Sinds 2021 is er een nieuwe norm die voorschrijft hoe groot schoolpleinen voor basisscholen moeten zijn. Gemeenten nemen die norm vooralsnog alleen niet mee in hun beleid. Dat blijkt uit een steekproef van het journalistieke onderzoeksplatform Pointer (KRO-NCRV).
Per leerling moet op elk schoolplein minimaal 5 vierkante meter aan buitenspeelruimte zijn. Daarvan moet minimaal 2 vierkante meter onverhard zijn, tenzij het in een stedelijke omgeving is. Dat staat in het ‘Kwaliteitskader huisvesting onderwijs’, dat tot stand kwam op verzoek van de Vereniging Nederlandse Gemeenten (VNG) en de sectorverenigingen voor het primair en voortgezet onderwijs (PO-raad en VO-raad). Pointer onderzocht de huisvestingsverordeningen voor onderwijs van 50 gemeenten en ontdekte dat geen enkele gemeente die nieuwe norm hanteert bij nieuwe onderwijshuisvesting.
Geen 5 maar 3 vierkante meter per leerling
De nieuwe norm van 5 vierkante meter voor nieuwbouw, werd in 2021 vastgelegd in een geactualiseerde versie van het Kwaliteitskader huisvesting onderwijs. Het is bedoeld om een idee te geven van waar een school aan moet voldoen om een bepaalde ‘basiskwaliteit’ te garanderen. Bijvoorbeeld om te zorgen dat kinderen genoeg kunnen bewegen op school. Maar die norm wordt dus niet opgevolgd. De onderzochte gemeenten houden een andere norm aan, namelijk 3 vierkante meter per leerling, met een minimum van 200 vierkante meter in totaal buitenruimte. Die norm is afkomstig uit een oudere ‘modelverordening’ van de VNG: een document dat gemeenten als uitgangspunt kunnen nemen voor hun eigen beleid.
Van de 50 onderzochte gemeenten hanteren 38 daarbij een bovengrens zoals de VNG die tot 2019-2020 adviseerde. Dat houdt in dat op een school met meer dan 200 leerlingen, 600 vierkante meter speelruimte volstaat. Kinderen op dit soort middelgrote scholen, hebben dus soms nog minder vierkante meters om te spelen. Daarnaast hebben 11 van de onderzochte gemeenten in hun verordening opgenomen dat 1800 vierkante meter volstaat bij meer dan 1000 leerlingen, zoals de VNG op dit moment adviseert. Ook op de grootste scholen wordt de norm per kind hierdoor dus niet gehaald altijd gehaald. Slechts één van de onderzochte gemeenten hanteert helemaal geen bovengrens.

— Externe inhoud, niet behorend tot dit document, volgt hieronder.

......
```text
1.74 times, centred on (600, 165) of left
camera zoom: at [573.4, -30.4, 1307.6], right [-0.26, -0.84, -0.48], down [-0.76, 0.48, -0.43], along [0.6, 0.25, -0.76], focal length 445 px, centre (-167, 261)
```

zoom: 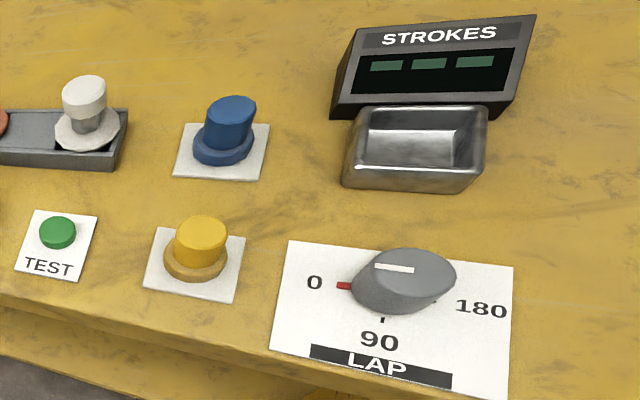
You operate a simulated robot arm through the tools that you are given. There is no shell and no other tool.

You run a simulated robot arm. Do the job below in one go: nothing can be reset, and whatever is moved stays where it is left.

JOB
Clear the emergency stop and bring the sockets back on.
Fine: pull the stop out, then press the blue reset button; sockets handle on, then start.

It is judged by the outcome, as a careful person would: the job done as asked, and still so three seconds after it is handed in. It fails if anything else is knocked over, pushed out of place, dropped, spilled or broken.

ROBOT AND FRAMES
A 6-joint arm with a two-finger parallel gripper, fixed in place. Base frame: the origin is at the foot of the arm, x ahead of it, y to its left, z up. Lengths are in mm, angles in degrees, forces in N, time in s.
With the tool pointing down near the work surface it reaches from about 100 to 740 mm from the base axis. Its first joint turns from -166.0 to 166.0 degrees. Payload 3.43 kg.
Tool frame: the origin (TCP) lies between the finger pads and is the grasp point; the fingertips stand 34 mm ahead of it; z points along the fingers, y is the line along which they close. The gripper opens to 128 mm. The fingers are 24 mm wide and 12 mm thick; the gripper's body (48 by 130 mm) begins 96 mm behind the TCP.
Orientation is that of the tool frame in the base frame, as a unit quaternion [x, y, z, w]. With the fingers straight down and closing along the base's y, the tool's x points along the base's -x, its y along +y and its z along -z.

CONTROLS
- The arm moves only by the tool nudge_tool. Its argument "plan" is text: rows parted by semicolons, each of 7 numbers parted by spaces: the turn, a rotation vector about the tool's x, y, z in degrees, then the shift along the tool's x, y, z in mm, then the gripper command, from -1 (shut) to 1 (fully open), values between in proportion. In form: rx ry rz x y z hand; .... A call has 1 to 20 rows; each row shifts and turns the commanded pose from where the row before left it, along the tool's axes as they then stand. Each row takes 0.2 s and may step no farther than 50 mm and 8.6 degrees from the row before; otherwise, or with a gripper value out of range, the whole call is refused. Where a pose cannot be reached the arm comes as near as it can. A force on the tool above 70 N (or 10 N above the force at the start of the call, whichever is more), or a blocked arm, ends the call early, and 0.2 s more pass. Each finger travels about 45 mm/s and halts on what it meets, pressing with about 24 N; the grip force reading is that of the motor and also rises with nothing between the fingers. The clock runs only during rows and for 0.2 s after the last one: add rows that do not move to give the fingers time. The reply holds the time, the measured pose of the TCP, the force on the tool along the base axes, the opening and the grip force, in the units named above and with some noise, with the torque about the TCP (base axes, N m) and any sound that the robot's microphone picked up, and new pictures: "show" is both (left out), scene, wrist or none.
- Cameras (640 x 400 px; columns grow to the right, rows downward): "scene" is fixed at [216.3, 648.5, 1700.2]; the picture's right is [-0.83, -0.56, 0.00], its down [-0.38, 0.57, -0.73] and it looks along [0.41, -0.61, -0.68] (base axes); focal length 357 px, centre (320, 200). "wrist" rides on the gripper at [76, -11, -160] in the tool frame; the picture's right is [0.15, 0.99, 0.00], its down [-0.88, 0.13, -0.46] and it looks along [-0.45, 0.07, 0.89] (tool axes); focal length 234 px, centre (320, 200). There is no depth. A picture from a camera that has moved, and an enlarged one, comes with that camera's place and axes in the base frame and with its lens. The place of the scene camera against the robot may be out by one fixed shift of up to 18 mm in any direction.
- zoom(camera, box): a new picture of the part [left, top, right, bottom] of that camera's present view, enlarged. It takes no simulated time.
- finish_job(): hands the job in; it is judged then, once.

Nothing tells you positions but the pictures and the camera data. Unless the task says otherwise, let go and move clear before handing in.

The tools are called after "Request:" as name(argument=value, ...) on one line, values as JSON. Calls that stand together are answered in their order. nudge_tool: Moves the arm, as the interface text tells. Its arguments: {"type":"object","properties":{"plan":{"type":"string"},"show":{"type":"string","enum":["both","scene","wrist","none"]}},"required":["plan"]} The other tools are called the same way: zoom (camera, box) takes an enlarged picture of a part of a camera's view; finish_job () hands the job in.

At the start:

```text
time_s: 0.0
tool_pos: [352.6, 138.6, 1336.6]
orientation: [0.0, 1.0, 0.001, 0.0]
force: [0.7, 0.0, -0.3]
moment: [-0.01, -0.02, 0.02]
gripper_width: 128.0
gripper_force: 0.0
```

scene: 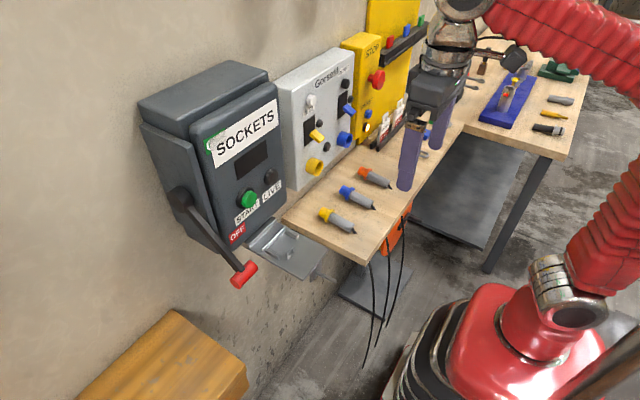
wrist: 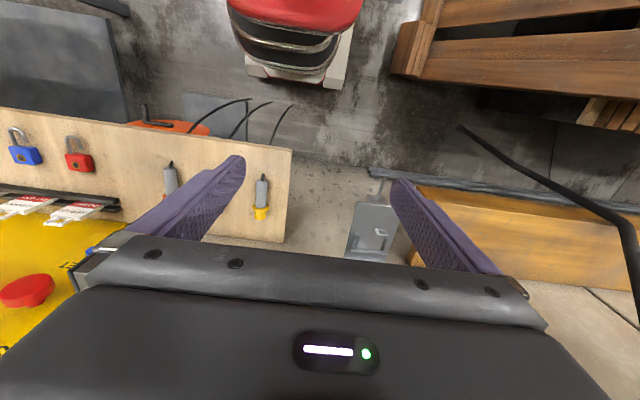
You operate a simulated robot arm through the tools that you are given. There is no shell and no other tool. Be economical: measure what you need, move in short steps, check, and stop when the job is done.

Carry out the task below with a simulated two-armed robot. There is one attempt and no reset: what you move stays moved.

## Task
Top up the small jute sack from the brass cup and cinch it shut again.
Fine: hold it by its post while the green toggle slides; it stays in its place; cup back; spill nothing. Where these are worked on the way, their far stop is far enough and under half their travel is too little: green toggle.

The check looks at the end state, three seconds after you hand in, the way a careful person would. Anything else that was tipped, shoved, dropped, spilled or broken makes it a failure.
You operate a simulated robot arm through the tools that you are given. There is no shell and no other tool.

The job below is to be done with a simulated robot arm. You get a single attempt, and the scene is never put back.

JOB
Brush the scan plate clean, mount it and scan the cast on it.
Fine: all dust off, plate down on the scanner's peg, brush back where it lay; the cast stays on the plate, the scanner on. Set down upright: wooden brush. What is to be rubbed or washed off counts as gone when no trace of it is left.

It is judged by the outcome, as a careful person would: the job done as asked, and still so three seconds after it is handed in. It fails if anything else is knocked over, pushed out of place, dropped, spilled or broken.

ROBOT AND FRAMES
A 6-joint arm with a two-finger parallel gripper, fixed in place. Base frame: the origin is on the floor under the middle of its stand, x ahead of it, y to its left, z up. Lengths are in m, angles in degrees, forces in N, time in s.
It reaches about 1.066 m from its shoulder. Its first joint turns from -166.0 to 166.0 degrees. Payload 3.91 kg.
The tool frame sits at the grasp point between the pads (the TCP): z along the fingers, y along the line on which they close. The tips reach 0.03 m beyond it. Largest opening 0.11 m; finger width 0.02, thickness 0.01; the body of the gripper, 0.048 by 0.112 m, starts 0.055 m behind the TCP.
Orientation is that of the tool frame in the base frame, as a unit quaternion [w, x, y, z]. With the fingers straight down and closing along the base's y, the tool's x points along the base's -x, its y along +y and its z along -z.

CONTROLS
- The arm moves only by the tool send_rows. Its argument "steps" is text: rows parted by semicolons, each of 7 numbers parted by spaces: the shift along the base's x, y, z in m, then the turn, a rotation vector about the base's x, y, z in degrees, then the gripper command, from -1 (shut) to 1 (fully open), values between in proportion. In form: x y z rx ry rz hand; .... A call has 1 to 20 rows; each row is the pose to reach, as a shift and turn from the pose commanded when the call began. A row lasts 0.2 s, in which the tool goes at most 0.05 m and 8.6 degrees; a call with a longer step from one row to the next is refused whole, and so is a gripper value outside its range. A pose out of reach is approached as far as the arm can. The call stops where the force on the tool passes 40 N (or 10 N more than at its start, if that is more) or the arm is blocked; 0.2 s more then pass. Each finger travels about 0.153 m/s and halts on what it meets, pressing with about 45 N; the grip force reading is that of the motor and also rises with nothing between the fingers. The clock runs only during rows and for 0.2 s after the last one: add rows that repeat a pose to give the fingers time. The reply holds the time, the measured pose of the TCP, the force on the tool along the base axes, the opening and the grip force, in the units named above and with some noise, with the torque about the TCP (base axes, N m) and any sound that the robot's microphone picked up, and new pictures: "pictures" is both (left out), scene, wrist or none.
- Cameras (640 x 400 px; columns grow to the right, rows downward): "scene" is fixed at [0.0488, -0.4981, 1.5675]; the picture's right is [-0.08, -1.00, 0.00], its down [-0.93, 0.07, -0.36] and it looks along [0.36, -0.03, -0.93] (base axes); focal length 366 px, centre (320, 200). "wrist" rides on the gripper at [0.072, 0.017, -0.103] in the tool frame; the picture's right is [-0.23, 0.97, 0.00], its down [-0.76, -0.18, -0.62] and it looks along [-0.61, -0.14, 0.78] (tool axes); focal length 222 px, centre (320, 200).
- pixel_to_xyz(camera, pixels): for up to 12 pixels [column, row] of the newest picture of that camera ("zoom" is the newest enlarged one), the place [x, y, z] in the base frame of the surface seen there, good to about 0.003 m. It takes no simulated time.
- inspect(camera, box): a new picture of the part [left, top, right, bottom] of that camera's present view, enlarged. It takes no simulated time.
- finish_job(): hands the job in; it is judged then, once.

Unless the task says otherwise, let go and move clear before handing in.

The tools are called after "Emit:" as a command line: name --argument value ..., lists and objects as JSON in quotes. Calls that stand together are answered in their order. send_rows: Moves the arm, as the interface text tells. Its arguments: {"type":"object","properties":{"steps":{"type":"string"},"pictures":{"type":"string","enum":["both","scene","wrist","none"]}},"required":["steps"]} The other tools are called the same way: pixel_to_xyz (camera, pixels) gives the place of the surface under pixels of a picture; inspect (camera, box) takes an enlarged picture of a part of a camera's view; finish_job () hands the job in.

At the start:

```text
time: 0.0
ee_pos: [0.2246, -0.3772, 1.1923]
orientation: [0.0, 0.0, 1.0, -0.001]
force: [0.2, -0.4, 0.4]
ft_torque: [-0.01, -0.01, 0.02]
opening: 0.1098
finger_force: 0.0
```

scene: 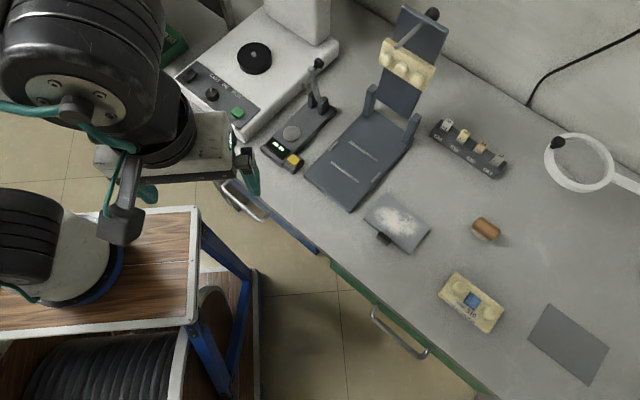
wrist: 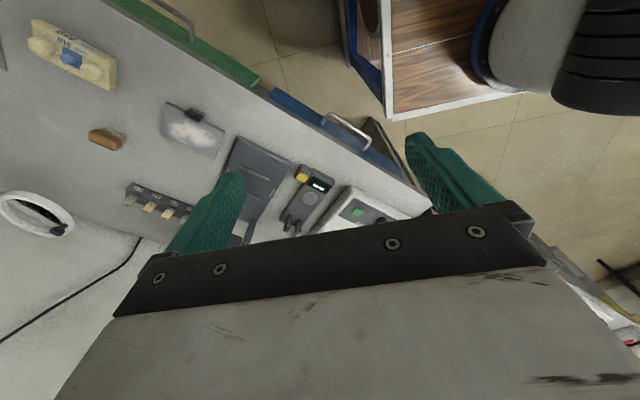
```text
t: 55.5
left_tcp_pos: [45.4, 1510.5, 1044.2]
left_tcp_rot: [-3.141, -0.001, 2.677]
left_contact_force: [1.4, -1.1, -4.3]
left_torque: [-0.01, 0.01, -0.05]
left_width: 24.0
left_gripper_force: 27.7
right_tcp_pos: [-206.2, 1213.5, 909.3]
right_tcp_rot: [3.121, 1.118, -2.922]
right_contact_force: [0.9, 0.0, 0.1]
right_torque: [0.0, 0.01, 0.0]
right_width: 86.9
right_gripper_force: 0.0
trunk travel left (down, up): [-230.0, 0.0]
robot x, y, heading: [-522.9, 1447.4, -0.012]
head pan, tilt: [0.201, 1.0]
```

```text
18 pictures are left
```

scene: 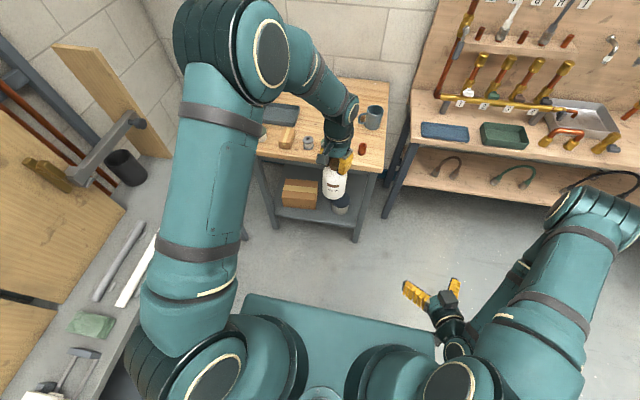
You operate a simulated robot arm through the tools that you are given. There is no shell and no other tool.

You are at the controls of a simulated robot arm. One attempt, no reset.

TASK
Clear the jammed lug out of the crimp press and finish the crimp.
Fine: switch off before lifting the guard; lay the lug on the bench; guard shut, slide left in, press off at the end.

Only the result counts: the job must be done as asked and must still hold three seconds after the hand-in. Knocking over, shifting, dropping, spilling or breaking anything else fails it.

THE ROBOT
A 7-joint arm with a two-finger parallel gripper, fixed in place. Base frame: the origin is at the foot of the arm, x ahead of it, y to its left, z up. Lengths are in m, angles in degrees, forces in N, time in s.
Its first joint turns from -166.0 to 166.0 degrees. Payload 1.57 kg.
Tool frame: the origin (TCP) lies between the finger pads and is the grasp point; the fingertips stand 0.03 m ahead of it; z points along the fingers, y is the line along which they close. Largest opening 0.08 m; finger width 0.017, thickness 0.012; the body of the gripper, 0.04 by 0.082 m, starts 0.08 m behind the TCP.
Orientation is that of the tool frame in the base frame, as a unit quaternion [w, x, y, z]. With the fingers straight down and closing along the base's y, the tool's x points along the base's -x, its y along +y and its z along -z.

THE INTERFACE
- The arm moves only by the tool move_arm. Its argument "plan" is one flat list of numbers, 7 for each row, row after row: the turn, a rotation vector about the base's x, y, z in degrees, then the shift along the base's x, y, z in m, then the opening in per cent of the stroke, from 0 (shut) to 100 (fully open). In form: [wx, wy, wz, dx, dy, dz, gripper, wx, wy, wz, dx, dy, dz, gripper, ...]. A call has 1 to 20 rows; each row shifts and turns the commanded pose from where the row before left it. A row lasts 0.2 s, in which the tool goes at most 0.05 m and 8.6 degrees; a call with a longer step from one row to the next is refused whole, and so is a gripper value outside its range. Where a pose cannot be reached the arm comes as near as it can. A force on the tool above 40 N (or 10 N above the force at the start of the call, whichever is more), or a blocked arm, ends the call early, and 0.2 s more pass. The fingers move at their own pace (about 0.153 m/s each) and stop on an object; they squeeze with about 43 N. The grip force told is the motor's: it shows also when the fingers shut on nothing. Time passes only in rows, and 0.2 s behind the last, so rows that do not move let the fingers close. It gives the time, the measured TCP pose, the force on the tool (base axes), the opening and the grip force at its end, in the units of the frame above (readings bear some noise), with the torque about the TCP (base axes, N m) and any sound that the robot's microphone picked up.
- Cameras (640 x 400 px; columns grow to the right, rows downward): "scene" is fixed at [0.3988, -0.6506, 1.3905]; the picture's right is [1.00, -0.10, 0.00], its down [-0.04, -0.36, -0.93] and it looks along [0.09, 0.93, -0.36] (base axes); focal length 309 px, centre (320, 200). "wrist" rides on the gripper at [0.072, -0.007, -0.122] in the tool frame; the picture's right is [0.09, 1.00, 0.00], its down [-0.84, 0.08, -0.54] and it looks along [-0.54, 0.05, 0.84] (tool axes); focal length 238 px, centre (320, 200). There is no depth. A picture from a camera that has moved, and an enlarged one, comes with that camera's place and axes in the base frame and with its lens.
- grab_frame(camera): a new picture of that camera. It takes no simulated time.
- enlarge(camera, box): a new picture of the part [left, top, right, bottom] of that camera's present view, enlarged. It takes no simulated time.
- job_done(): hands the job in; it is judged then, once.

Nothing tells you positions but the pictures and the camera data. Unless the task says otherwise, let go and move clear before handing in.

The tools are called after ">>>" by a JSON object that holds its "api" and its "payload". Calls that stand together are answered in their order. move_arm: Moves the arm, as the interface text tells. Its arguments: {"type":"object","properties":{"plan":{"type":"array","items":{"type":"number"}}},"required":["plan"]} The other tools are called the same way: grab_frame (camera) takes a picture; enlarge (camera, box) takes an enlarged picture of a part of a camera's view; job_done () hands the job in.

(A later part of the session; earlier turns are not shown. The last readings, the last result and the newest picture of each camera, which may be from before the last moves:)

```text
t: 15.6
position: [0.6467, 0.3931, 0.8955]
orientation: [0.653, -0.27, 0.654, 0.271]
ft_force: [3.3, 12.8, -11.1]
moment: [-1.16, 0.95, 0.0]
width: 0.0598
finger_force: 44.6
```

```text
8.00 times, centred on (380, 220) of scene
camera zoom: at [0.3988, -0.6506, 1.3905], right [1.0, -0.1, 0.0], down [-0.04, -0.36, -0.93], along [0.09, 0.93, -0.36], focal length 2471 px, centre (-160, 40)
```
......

De 50 gemeenten die Pointer onderzocht zijn representatief voor alle gemeenten in Nederland op basis van provincie en het aantal inwoners. In de huisvestingsverordeningen beschrijven de gemeenten welke normen, zoals die voor schoolpleingrootte, ze aanhouden bij nieuwe onderwijshuisvesting. Ze gelden dus niet voor bestaande schoolterreinen.
Reactie VNG en PO-raad
De PO-raad reageert het ‘spijtig’ te vinden dat gemeenten het vernieuwde kwaliteitskader niet als uitgangspunt gebruiken, omdat het belangrijk is dat kinderen genoeg buitenspeelruimte hebben. De sectororganisatie zegt schoolbesturen aan te moedigen om de norm van 5 vierkante meter onder de aandacht te brengen bij gemeenten, maar daarvoor niet actief te lobbyen en er ook geen formele verantwoordelijkheid voor te hebben.
De VNG laat weten de nieuwe norm niet te hebben overgenomen in de modelverordening voor gemeenten vanwege financiële redenen. “Als we onze leden opzadelen met hele hoge (door de sector gewenste) normen, dan kost dat ze veel geld.” Ook is het volgens de VNG sterk afhankelijk van de omgeving van een school of het mogelijk is een groter schoolplein te realiseren of niet.